Per ora nessun altro nome, quasi fosse una bestemmia nel tempio di Villa Grande, neanche quello di Draghi, ma Salvini, in totale rotta con la linea Meloni, afferma che Draghi debba andare avanti a palazzo Chigi.
Ed è sempre il plenipotenziario Gianni Letta a tenere i rapporti con Draghi, incontrando giorni addietro il suo capo di gabinetto, Funiciello.
Dietro le quinte si sussurra l’ipotesi che possa essere proprio Letta il piano B, ma l’ex sottosegretario al momento tesse la tela e tiene buoni rapporti con tutti.
Enrico Letta, che esprime apprezzamento per il lavoro di suo zio Gianni, ritiene che, “procedendo in questo modo, il centrodestra perde tempo. Non avrà il coraggio di andare alla conta“.
“Berlusconi – sostiene un ‘big’ dem – si ritirerà a 24 ore dal voto.

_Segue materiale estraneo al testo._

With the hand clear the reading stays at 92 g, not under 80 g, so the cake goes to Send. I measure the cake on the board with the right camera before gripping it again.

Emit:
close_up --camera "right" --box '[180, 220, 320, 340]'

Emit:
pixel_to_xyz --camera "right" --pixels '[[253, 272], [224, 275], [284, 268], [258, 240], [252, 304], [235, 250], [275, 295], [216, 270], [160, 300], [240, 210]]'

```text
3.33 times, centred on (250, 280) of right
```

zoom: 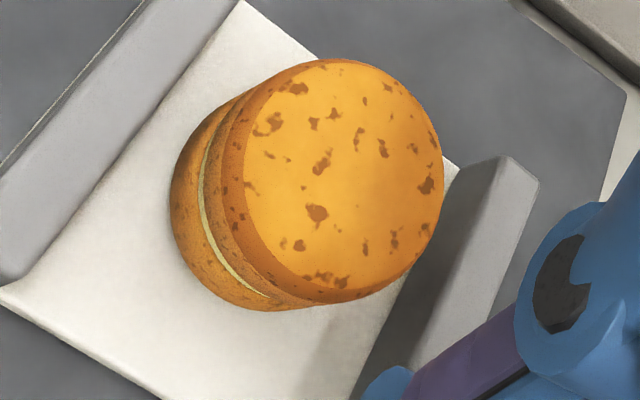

Subire una disfatta sarebbe un pessimo segnale anche per le sue aziende. Ha già vinto attirando tutta l’attenzione su di sé”. Lo abbiamo sottolineato in apertura dell’articolo.
Per Conte Berlusconi è “un candidato irricevibile”. Ieri il presidente M5s ha stentato ad ottenere la delega a trattare per il Movimento. Ma “delega non vuol dire carta bianca, dobbiamo essere informati in ogni passaggio”. Solo Conte può avere la pazienza certosina di chiedere a raffica autorizzazioni per quello che rientra già nelle sue prerogative. Ma coi pentastellati o così o guerra aperta. Bravo Conte, uomo dalla pazienza senza fine.
L’ex fronte rosso-giallo è alla ricerca di un candidato condiviso, ma nel Pd cresce il partito ‘pro Draghi’, mentre i pentastellati pensano al Mattarella bis, nonostante l’interessato abbia chiarito di non essere disponibile per nessuna ragione al mondo.
“Se non c’è l’unità non mi candido. Ho letto che dovrei assicurarvi i voti. ma dobbiamo lavorare tutti insieme e trovarli”. Un’impresa tutt’altro che facile.
A parte uno scontro con Brugnaro di Coraggio Italia che non intende rinunciare ai sogni di una legge proporzionale, apparente unità granitica e Salvini; “la nostra grande occasione di eleggere un presidente di centrodestra”, mentre la Meloni, chiede lealtà fino alle prossime elezioni.
Conferma della chiamata degli alleati per Berlusconi al Colle, ma Silvio ancora una volta non risponde.